Do this: Write the material out again, line by line, exactly as it is.

Given information:
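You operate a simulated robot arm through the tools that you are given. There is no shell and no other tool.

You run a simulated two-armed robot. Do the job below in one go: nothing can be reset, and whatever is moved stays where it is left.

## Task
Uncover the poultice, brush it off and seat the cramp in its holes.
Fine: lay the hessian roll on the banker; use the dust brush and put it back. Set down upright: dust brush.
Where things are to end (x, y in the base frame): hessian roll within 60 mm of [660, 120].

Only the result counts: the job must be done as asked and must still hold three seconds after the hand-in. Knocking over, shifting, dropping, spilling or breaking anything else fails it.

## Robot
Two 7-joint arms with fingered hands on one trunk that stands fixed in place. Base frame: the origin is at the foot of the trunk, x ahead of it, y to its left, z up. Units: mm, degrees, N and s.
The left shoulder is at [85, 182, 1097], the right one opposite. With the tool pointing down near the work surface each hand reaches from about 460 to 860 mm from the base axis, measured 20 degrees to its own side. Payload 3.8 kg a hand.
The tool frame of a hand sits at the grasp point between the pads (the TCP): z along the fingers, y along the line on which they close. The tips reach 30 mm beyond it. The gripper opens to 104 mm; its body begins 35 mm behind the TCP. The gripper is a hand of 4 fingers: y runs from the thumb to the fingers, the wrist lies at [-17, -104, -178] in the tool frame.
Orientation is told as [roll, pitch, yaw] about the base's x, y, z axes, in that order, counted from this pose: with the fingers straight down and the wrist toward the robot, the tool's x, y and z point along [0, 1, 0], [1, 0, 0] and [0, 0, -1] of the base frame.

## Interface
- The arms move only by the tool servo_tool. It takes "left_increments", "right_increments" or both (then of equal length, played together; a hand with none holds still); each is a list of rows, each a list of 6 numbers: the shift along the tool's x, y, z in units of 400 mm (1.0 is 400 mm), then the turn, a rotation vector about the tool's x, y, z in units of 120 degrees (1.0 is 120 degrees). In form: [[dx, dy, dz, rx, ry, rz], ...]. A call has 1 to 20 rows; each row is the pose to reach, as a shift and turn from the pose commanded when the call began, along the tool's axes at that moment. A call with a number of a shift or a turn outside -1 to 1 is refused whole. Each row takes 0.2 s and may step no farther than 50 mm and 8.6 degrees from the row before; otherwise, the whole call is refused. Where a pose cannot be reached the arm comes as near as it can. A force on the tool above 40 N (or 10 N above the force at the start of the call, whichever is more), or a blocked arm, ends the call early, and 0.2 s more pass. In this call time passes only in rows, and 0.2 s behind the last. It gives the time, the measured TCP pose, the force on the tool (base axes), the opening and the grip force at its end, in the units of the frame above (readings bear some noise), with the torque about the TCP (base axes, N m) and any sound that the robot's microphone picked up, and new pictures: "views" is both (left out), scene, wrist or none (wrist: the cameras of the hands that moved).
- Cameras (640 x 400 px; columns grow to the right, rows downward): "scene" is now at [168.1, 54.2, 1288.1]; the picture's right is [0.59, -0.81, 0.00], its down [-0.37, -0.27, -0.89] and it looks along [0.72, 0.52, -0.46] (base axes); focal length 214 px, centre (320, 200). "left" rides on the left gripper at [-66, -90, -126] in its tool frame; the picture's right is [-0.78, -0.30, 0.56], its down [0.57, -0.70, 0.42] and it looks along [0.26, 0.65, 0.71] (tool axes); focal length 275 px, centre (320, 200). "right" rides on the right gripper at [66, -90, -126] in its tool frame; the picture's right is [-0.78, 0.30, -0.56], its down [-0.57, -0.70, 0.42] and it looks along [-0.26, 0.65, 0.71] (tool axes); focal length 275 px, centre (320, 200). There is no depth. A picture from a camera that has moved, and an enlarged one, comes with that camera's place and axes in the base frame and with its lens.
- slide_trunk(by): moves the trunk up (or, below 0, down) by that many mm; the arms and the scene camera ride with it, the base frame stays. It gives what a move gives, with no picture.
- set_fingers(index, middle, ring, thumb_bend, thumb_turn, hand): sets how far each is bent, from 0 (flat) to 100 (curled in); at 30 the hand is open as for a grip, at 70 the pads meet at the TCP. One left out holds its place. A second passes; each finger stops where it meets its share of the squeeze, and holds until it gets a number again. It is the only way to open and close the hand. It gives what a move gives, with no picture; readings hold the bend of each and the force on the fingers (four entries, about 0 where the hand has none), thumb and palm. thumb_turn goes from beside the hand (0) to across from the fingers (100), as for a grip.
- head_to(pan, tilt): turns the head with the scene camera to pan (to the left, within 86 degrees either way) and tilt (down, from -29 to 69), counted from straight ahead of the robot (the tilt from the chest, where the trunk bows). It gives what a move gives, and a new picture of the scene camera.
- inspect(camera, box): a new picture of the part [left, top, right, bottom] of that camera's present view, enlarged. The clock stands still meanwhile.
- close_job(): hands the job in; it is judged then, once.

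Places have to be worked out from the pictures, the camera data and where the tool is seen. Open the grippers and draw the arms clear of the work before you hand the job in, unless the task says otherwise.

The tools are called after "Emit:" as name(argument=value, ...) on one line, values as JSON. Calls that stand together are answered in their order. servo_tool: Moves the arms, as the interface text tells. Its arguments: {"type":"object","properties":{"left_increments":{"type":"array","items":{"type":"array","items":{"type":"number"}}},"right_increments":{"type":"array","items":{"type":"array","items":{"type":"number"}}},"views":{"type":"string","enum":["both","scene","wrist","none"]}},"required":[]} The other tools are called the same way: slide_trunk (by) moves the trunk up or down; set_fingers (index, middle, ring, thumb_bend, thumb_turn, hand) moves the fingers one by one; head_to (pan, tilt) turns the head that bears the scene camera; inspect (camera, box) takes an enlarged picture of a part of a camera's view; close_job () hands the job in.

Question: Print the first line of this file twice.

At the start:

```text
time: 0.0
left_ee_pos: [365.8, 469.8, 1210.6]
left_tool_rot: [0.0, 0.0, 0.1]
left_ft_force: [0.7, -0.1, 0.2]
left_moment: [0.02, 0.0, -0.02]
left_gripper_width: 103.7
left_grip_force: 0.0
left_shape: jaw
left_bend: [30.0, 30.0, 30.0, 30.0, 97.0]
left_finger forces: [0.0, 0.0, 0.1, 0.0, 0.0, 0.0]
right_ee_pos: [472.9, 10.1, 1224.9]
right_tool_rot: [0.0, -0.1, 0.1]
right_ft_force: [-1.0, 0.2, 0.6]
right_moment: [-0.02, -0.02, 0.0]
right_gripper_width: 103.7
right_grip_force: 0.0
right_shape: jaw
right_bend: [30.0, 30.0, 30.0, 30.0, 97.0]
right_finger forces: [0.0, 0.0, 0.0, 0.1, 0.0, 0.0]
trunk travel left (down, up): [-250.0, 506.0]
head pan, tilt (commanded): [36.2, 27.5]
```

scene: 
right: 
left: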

Finished task:
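You operate a simulated robot arm through the tools that you are given. There is no shell and no other tool.

You run a simulated two-armed robot. Do the job below in one go: nothing can be reset, and whatever is moved stays where it is left.

## Task
Uncover the poultice, brush it off and seat the cramp in its holes.
Fine: lay the hessian roll on the banker; use the dust brush and put it back. Set down upright: dust brush.
Where things are to end (x, y in the base frame): hessian roll within 60 mm of [660, 120].

Only the result counts: the job must be done as asked and must still hold three seconds after the hand-in. Knocking over, shifting, dropping, spilling or breaking anything else fails it.

## Robot
Two 7-joint arms with fingered hands on one trunk that stands fixed in place. Base frame: the origin is at the foot of the trunk, x ahead of it, y to its left, z up. Units: mm, degrees, N and s.
The left shoulder is at [85, 182, 1097], the right one opposite. With the tool pointing down near the work surface each hand reaches from about 460 to 860 mm from the base axis, measured 20 degrees to its own side. Payload 3.8 kg a hand.
The tool frame of a hand sits at the grasp point between the pads (the TCP): z along the fingers, y along the line on which they close. The tips reach 30 mm beyond it. The gripper opens to 104 mm; its body begins 35 mm behind the TCP. The gripper is a hand of 4 fingers: y runs from the thumb to the fingers, the wrist lies at [-17, -104, -178] in the tool frame.
Orientation is told as [roll, pitch, yaw] about the base's x, y, z axes, in that order, counted from this pose: with the fingers straight down and the wrist toward the robot, the tool's x, y and z point along [0, 1, 0], [1, 0, 0] and [0, 0, -1] of the base frame.

## Interface
- The arms move only by the tool servo_tool. It takes "left_increments", "right_increments" or both (then of equal length, played together; a hand with none holds still); each is a list of rows, each a list of 6 numbers: the shift along the tool's x, y, z in units of 400 mm (1.0 is 400 mm), then the turn, a rotation vector about the tool's x, y, z in units of 120 degrees (1.0 is 120 degrees). In form: [[dx, dy, dz, rx, ry, rz], ...]. A call has 1 to 20 rows; each row is the pose to reach, as a shift and turn from the pose commanded when the call began, along the tool's axes at that moment. A call with a number of a shift or a turn outside -1 to 1 is refused whole. Each row takes 0.2 s and may step no farther than 50 mm and 8.6 degrees from the row before; otherwise, the whole call is refused. Where a pose cannot be reached the arm comes as near as it can. A force on the tool above 40 N (or 10 N above the force at the start of the call, whichever is more), or a blocked arm, ends the call early, and 0.2 s more pass. In this call time passes only in rows, and 0.2 s behind the last. It gives the time, the measured TCP pose, the force on the tool (base axes), the opening and the grip force at its end, in the units of the frame above (readings bear some noise), with the torque about the TCP (base axes, N m) and any sound that the robot's microphone picked up, and new pictures: "views" is both (left out), scene, wrist or none (wrist: the cameras of the hands that moved).
- Cameras (640 x 400 px; columns grow to the right, rows downward): "scene" is now at [168.1, 54.2, 1288.1]; the picture's right is [0.59, -0.81, 0.00], its down [-0.37, -0.27, -0.89] and it looks along [0.72, 0.52, -0.46] (base axes); focal length 214 px, centre (320, 200). "left" rides on the left gripper at [-66, -90, -126] in its tool frame; the picture's right is [-0.78, -0.30, 0.56], its down [0.57, -0.70, 0.42] and it looks along [0.26, 0.65, 0.71] (tool axes); focal length 275 px, centre (320, 200). "right" rides on the right gripper at [66, -90, -126] in its tool frame; the picture's right is [-0.78, 0.30, -0.56], its down [-0.57, -0.70, 0.42] and it looks along [-0.26, 0.65, 0.71] (tool axes); focal length 275 px, centre (320, 200). There is no depth. A picture from a camera that has moved, and an enlarged one, comes with that camera's place and axes in the base frame and with its lens.
- slide_trunk(by): moves the trunk up (or, below 0, down) by that many mm; the arms and the scene camera ride with it, the base frame stays. It gives what a move gives, with no picture.
- set_fingers(index, middle, ring, thumb_bend, thumb_turn, hand): sets how far each is bent, from 0 (flat) to 100 (curled in); at 30 the hand is open as for a grip, at 70 the pads meet at the TCP. One left out holds its place. A second passes; each finger stops where it meets its share of the squeeze, and holds until it gets a number again. It is the only way to open and close the hand. It gives what a move gives, with no picture; readings hold the bend of each and the force on the fingers (four entries, about 0 where the hand has none), thumb and palm. thumb_turn goes from beside the hand (0) to across from the fingers (100), as for a grip.
- head_to(pan, tilt): turns the head with the scene camera to pan (to the left, within 86 degrees either way) and tilt (down, from -29 to 69), counted from straight ahead of the robot (the tilt from the chest, where the trunk bows). It gives what a move gives, and a new picture of the scene camera.
- inspect(camera, box): a new picture of the part [left, top, right, bottom] of that camera's present view, enlarged. The clock stands still meanwhile.
- close_job(): hands the job in; it is judged then, once.

Places have to be worked out from the pictures, the camera data and where the tool is seen. Open the grippers and draw the arms clear of the work before you hand the job in, unless the task says otherwise.

The tools are called after "Emit:" as name(argument=value, ...) on one line, values as JSON. Calls that stand together are answered in their order. servo_tool: Moves the arms, as the interface text tells. Its arguments: {"type":"object","properties":{"left_increments":{"type":"array","items":{"type":"array","items":{"type":"number"}}},"right_increments":{"type":"array","items":{"type":"array","items":{"type":"number"}}},"views":{"type":"string","enum":["both","scene","wrist","none"]}},"required":[]} The other tools are called the same way: slide_trunk (by) moves the trunk up or down; set_fingers (index, middle, ring, thumb_bend, thumb_turn, hand) moves the fingers one by one; head_to (pan, tilt) turns the head that bears the scene camera; inspect (camera, box) takes an enlarged picture of a part of a camera's view; close_job () hands the job in.

Question: Print the first line of this file twice.

At the start:

```text
time: 0.0
left_ee_pos: [365.8, 469.8, 1210.6]
left_tool_rot: [0.0, 0.0, 0.1]
left_ft_force: [0.7, -0.1, 0.2]
left_moment: [0.02, 0.0, -0.02]
left_gripper_width: 103.7
left_grip_force: 0.0
left_shape: jaw
left_bend: [30.0, 30.0, 30.0, 30.0, 97.0]
left_finger forces: [0.0, 0.0, 0.1, 0.0, 0.0, 0.0]
right_ee_pos: [472.9, 10.1, 1224.9]
right_tool_rot: [0.0, -0.1, 0.1]
right_ft_force: [-1.0, 0.2, 0.6]
right_moment: [-0.02, -0.02, 0.0]
right_gripper_width: 103.7
right_grip_force: 0.0
right_shape: jaw
right_bend: [30.0, 30.0, 30.0, 30.0, 97.0]
right_finger forces: [0.0, 0.0, 0.0, 0.1, 0.0, 0.0]
trunk travel left (down, up): [-250.0, 506.0]
head pan, tilt (commanded): [36.2, 27.5]
```

scene: 
right: 
left: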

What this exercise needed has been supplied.